— Description of the task —
Return each line of the listing that contains the string "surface".

— Dataset section —
-- begin --

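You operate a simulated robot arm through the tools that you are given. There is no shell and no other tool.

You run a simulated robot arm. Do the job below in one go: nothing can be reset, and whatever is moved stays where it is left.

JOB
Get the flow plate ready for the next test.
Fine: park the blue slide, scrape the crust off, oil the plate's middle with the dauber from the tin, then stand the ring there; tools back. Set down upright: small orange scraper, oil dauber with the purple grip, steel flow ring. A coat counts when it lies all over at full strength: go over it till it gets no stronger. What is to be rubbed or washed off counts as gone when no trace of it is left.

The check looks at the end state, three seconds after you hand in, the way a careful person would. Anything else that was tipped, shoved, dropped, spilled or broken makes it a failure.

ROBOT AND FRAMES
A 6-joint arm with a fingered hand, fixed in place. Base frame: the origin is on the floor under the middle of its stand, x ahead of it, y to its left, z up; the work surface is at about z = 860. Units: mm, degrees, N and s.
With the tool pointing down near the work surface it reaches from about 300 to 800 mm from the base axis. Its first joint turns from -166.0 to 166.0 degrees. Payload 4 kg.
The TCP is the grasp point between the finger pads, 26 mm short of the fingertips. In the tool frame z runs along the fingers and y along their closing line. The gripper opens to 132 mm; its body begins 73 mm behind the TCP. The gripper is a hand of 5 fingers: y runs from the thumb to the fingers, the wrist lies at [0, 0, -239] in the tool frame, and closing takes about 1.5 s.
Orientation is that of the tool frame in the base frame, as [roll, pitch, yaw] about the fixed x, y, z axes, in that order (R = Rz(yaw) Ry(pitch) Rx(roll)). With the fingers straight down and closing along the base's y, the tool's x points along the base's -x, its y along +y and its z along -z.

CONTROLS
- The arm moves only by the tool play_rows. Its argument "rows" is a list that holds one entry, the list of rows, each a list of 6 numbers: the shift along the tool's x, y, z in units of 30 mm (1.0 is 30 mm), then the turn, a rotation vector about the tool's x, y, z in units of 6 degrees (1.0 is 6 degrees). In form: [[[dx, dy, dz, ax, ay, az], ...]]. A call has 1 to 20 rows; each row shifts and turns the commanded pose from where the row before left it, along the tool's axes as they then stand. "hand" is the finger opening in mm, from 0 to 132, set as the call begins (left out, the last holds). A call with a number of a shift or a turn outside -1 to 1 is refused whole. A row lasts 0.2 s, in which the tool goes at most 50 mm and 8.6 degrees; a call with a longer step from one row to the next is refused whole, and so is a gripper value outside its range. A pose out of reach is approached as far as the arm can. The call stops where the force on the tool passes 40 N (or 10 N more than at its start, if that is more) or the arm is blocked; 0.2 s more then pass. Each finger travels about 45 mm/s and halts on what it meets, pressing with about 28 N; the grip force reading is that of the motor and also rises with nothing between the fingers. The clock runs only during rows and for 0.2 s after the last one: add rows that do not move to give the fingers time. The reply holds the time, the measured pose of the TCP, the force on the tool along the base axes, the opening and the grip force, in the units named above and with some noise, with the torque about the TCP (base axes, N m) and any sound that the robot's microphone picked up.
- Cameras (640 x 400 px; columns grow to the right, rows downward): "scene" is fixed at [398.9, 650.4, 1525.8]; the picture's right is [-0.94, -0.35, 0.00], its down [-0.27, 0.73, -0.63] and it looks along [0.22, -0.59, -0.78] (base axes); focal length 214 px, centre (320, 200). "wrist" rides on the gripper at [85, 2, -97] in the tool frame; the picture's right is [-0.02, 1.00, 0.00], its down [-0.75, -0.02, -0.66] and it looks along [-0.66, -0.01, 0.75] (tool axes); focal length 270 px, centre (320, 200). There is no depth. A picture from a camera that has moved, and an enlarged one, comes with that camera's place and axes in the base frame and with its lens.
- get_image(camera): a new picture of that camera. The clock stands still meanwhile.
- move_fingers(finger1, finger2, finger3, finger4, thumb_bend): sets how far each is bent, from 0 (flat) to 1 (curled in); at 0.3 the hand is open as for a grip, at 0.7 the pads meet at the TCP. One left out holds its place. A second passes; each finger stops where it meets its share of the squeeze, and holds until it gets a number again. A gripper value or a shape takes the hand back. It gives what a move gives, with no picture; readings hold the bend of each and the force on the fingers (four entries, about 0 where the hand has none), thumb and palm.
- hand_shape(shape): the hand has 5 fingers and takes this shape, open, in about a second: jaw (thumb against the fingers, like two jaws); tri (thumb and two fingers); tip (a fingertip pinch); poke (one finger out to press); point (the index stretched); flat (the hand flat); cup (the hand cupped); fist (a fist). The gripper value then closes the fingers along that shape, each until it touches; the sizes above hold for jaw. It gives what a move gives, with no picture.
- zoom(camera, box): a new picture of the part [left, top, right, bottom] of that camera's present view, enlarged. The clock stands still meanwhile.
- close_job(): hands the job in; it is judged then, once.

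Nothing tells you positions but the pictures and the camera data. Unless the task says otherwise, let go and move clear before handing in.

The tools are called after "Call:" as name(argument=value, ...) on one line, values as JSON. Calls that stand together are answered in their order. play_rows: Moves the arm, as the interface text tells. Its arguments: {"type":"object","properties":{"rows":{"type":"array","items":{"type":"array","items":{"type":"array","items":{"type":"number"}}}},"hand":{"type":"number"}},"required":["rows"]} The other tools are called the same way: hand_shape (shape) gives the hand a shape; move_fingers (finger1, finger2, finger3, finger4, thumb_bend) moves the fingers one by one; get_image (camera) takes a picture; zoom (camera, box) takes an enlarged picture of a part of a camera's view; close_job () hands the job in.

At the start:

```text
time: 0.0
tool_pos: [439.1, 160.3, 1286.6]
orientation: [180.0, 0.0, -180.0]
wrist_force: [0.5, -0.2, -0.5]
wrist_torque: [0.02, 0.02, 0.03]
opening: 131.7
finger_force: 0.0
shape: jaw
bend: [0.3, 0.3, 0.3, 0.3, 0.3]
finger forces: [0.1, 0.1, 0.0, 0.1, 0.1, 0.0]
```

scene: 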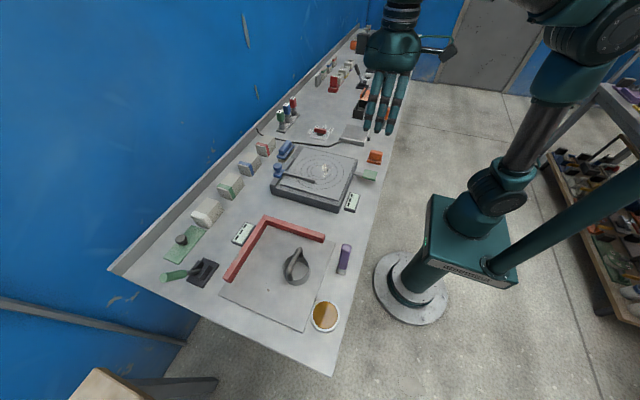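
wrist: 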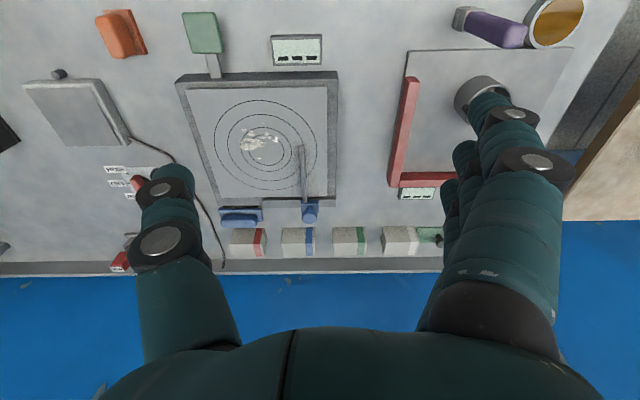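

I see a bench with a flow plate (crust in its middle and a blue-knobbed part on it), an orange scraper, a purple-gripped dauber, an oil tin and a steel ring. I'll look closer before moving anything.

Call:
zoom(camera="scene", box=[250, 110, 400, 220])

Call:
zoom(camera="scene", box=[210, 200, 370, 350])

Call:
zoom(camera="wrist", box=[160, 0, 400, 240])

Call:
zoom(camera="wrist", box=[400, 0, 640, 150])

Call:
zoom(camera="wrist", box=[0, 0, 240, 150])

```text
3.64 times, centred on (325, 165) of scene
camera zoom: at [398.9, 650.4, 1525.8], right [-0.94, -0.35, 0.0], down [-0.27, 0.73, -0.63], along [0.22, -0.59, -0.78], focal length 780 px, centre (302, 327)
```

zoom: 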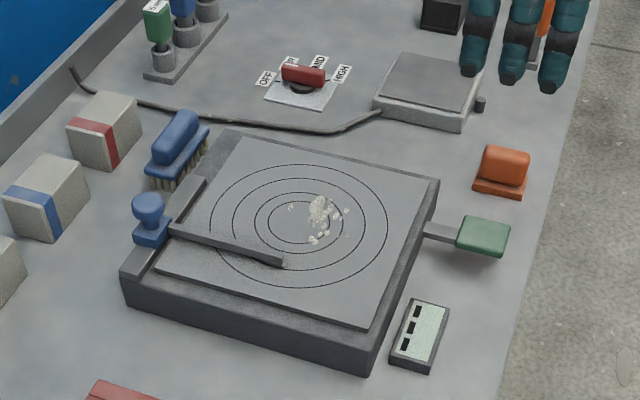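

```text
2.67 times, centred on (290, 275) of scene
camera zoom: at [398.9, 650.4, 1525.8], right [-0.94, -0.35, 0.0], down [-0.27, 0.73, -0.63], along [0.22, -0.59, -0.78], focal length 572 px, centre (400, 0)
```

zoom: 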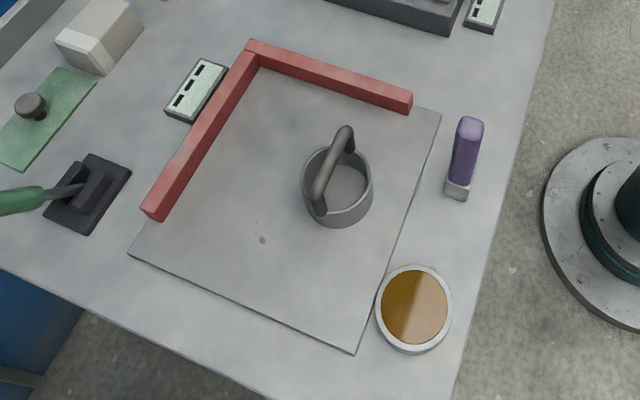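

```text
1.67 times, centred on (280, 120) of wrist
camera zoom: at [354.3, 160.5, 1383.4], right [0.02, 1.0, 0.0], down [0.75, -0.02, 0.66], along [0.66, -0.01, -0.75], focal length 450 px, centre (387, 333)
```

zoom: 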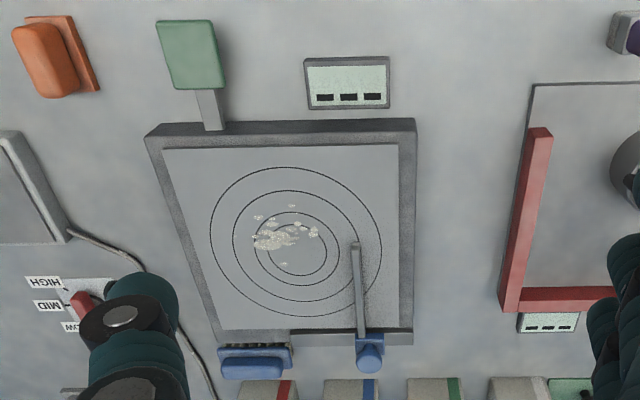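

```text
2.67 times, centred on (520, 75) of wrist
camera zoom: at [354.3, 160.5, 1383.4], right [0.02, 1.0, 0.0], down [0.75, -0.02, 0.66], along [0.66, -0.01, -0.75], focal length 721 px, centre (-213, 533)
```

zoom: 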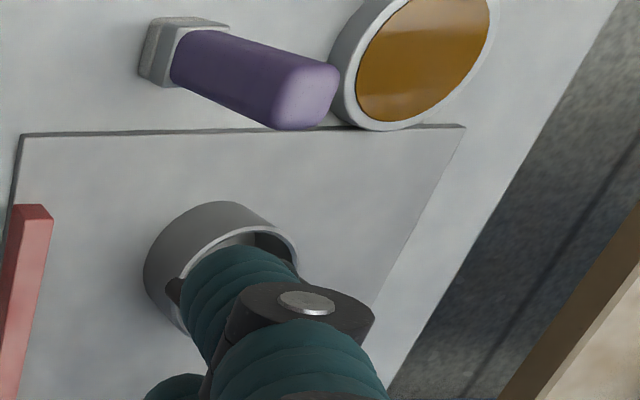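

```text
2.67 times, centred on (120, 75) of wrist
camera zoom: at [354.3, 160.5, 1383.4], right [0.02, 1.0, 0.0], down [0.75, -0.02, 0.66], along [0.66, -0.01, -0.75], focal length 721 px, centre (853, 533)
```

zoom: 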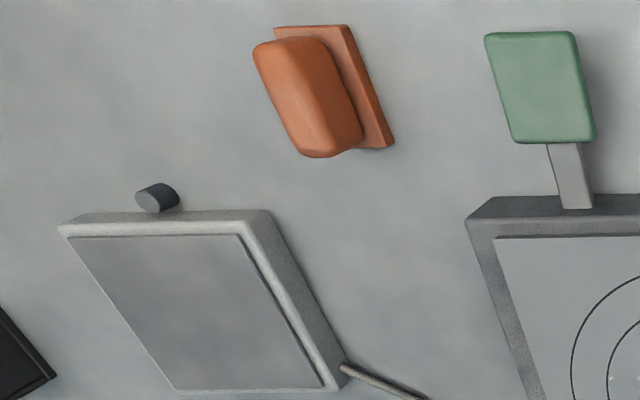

-- end --

— Solution to this problem —
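A 6-joint arm with a fingered hand, fixed in place. Base frame: the origin is on the floor under the middle of its stand, x ahead of it, y to its left, z up; the work surface is at about z = 860. Units: mm, degrees, N and s.
With the tool pointing down near the work surface it reaches from about 300 to 800 mm from the base axis. Its first joint turns from -166.0 to 166.0 degrees. Payload 4 kg.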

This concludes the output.